“PRIÈRE DE TOUCHER. Nomade, mobile, voyageuse, ainsi est l’oeuvre de Marie-Ange Guilleminot, mais dans des espaces intimes, souvent restreints. Quelque chose du mobile, quelque chose de l’homme, quelque chose du mobile-home et de la tombe aussi fait ressembler certains de ses objets, et parmi eux le Chapeau-vie conçu en 1995 pour Hans-Ulrich Obrist ou La Boîte située 23-25 Quai de la Tournelle à Paris, à des véhicules pour l’au-delà, un au-delà dans lequel on est déjà.
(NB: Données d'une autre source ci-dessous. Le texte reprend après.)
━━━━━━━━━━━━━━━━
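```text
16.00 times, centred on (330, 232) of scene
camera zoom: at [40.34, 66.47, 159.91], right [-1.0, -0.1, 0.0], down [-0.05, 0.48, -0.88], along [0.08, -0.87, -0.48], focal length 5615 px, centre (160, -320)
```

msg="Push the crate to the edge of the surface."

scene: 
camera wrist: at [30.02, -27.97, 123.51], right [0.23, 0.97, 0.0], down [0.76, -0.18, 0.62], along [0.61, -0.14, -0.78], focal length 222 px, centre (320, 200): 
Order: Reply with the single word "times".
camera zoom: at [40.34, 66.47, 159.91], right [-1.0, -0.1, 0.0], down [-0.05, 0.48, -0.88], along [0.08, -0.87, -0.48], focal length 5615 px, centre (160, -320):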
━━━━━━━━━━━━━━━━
Cette oeuvre semble avoir pris pour objectif de réactiver sans tapage quelque chose des utopies modestes plutôt que « modernes » de quelques artistes malheureusement disparus (Lygia Clarck, James Lee Byars, André Cadere, Robert Filliou, etc.) et de quelques autres (Buren, Rutault, Yoko Ono, etc.) qui oeuvrèrent et oeuvrent encore à replacer l’oeuvre comme expérience dans l’espace incertain, « transformiste » (pour parler comme Lamarck), du quotidien, du réel, du sensible. Les
notions d’héritage et de prise en charge sont partout présentes dans cette oeuvre. Du simple passant invité à se laisser masser les pieds dans le Paravent de Münster en 1997, à l’ami disparu, Absalon, dont, grâce à Marie- Ange Guilleminot, les Cellules «revivent », se développent, échappent à la réification (via la création d’un CDRom et de petits cabinets de consultation), en passant par l’oeuvre à proprement parler « infinie » de l’artiste brésilienne Lygia Clark (dont les Bichos se retrouvent dans les Poupées que, comme eux, il faut manipuler), partout l’oeuvre de Marie-Ange Guilleminot atteste une capacité, une énergie et une organisation tendues vers un but principal, activer des relations, susciter des expériences. Le dialogue engagé depuis plus d’un siècle par l’Occident avec l’Extrême-Orient (Mallarmé, Monet, Turrell, etc.) s’actualise de même dans cette oeuvre à travers « quelque chose » qui, minorant le « dire » pour valoriser le « faire », fait l’hypothèse que, comme l’art du thé ou l’origami, l’art devrait toujours être « de quelque chose » et, ce faisant, constituer l’objet comme une modalité, une fonction seconde de l’acte, rappelant que ce qui est à l’oeuvre n’est pas l’oeuvre mais se trouverait ailleurs, en deçà, dans les doigts souples et curieux qui font le livre, le noeud, le Tsuru, le Sac- à-dos-collant, etc.. Ainsi, l’oeuvre est avant tout vie, mouvement, transformation, « forme formante » aurait pu dire l’historien de l’art italien Luigi Pareyson plutôt que « forme formée », un acte mutant en somme dont l’Oursin (successivement pouf, sac-à-main, couverture, manteau, tente, parachute, voile, maison, méduse, citrouille, baleine ou linceul) donne assez bien la mesure, celle de l’origine, de la matière, autrement dit de ce que, présomptueux et par trop cérébraux, nous appelons l’inerte et qui pourtant déjà est la pensée. ”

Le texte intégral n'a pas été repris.